BEGIN Data provided

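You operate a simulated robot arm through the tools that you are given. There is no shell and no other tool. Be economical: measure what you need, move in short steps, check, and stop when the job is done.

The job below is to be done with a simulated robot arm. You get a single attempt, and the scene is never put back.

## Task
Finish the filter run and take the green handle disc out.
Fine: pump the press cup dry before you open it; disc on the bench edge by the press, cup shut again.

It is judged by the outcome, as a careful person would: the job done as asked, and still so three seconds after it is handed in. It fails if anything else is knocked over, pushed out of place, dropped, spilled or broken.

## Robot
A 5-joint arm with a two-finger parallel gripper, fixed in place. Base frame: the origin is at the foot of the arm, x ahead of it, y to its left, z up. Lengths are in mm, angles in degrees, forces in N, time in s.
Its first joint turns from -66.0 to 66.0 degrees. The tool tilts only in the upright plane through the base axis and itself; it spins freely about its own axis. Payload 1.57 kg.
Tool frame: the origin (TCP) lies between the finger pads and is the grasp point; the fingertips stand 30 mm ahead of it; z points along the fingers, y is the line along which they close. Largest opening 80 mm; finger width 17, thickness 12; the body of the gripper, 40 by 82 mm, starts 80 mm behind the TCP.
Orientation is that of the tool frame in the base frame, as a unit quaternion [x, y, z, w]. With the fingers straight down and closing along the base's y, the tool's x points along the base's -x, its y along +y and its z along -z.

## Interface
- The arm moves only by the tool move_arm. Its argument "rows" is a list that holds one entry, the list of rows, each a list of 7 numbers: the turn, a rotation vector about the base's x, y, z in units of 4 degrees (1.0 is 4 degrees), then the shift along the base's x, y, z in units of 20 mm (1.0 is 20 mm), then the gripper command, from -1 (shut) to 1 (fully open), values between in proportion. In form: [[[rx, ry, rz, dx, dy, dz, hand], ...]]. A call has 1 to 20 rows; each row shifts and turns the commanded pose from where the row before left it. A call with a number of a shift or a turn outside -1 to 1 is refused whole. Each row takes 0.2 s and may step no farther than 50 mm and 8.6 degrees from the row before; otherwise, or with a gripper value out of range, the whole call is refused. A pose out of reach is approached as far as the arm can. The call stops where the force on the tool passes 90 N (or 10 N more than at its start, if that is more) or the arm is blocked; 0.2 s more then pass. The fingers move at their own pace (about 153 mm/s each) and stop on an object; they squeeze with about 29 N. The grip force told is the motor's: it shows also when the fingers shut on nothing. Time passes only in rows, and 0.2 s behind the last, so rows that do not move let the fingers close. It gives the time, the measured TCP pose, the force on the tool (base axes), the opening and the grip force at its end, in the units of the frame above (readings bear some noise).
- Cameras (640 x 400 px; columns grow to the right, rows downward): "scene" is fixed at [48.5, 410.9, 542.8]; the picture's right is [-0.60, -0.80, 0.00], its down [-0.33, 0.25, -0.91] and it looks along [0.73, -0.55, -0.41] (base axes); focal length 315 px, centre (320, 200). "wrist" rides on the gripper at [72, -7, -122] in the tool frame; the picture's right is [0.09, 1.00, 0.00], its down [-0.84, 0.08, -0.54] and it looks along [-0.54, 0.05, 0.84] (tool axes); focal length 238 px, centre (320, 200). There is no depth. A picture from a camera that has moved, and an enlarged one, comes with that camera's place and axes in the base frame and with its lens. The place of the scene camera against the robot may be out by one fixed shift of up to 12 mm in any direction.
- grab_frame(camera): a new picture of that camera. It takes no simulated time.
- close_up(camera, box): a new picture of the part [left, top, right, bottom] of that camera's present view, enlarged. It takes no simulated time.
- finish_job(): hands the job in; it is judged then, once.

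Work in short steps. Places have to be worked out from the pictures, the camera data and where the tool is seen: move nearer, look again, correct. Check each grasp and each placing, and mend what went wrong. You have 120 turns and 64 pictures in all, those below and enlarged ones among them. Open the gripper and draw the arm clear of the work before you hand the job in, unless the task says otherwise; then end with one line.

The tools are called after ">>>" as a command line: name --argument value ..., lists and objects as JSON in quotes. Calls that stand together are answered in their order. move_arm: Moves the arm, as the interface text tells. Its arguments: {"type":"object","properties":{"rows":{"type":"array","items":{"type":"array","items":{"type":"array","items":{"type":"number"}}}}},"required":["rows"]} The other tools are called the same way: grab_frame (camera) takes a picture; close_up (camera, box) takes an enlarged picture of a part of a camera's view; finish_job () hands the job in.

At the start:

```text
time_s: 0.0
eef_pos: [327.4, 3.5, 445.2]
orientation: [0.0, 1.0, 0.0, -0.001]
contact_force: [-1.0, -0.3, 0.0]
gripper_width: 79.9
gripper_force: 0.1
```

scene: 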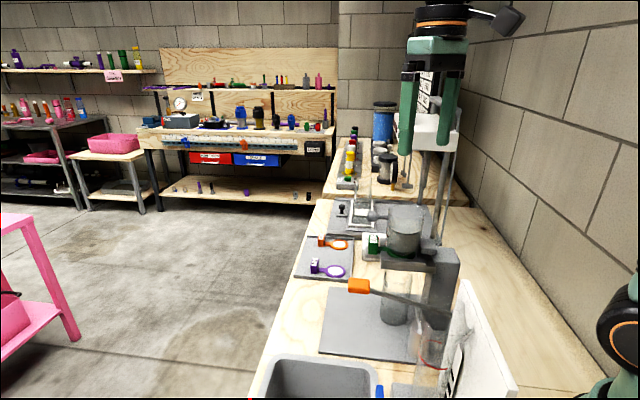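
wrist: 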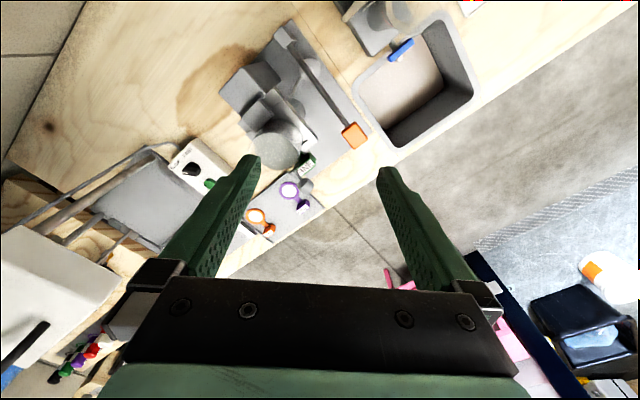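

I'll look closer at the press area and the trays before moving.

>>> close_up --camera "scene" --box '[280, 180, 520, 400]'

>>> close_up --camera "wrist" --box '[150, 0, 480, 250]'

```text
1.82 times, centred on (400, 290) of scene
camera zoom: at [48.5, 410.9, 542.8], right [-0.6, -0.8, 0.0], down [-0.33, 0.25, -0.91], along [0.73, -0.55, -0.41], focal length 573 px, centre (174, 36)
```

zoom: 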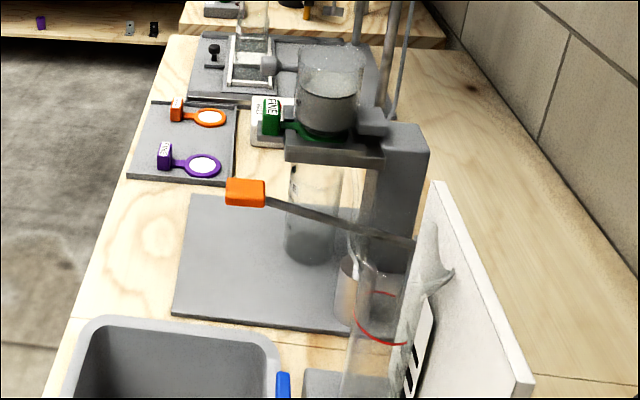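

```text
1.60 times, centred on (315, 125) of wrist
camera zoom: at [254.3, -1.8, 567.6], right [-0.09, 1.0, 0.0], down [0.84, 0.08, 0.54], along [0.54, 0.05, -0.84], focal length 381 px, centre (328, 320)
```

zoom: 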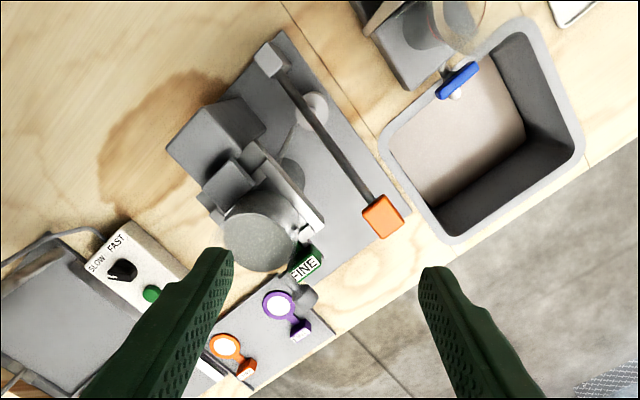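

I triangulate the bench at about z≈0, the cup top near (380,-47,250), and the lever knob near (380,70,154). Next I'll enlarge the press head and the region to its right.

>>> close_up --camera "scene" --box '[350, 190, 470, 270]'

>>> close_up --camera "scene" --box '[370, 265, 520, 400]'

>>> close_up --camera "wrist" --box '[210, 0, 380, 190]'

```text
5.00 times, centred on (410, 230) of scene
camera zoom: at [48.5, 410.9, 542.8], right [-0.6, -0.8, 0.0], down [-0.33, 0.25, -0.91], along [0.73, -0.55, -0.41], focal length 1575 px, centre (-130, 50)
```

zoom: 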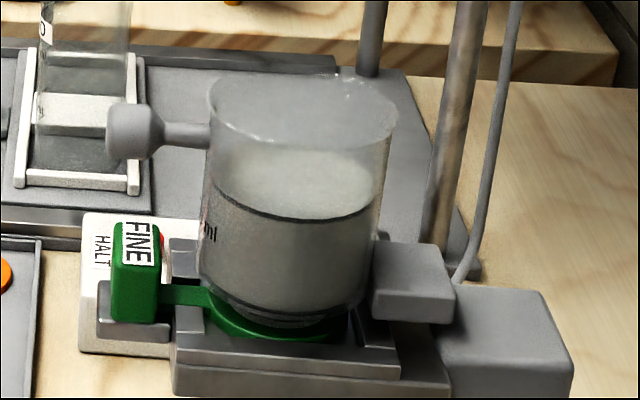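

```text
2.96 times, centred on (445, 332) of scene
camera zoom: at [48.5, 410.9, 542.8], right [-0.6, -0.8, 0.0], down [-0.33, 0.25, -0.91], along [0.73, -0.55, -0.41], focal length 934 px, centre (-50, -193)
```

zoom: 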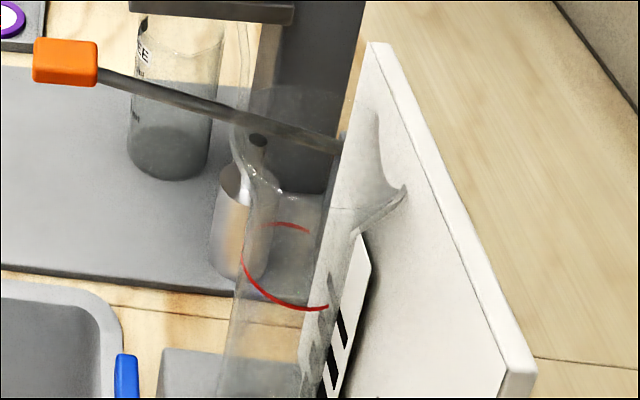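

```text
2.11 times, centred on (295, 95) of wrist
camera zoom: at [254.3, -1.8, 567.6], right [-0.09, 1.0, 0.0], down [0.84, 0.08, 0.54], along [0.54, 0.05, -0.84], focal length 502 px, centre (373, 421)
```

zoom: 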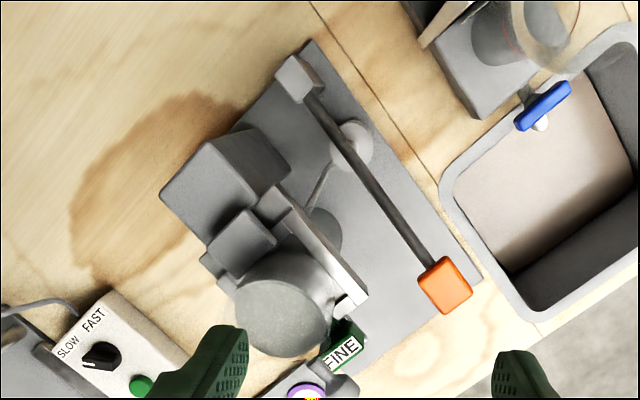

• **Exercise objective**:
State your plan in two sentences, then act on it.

END Data provided

• **Exercise objective**:
Write out the supplied passage from "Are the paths" to "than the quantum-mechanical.", both included.

BEGIN Supplied passage

If, on the other hand the atom's nucleus possessed some internal machinery that determined the atom's fate, then ascertaining the values of parameters that govern the machinery's behavior might tell you when the atom will decay, and it might be a possible to learn how long the machinery has been ticking away. But, thanks to Bell and his theorem, we know that such an internal mechanism in a quantum particle cannot exist because that would entail the existence of forbidden "hidden variables".

Hidden variables is not forbidden if locality is violated. See post #14

 

[Zafa Pi]

Are the paths of molecules truly random, or deterministicly chaotic? I'm trying to think of examples of truly non-deterministic processes other than the quantum-mechanical.

Whether true randomness occurs in nature is not known and will likely never be known. The only physical theories/models that have intrinsic randomness involve QM.

 

[Zafa Pi]

Schrodinger equation is "describing the time-evolution of the system's wave function"
"The wave function is a complex-valued probability amplitude, and the probabilities for the possible results of measurements made on the system can be derived from it"
-Wiki
I think a logical conclusion would be to deduce the Schrodinger equation talks about how the particle is subject to probability. Where do you think is my line of reasonning wrong ?

END Supplied passage

• **Output for this task**:
Are the paths of molecules truly random, or deterministicly chaotic? I'm trying to think of examples of truly non-deterministic processes other than the quantum-mechanical.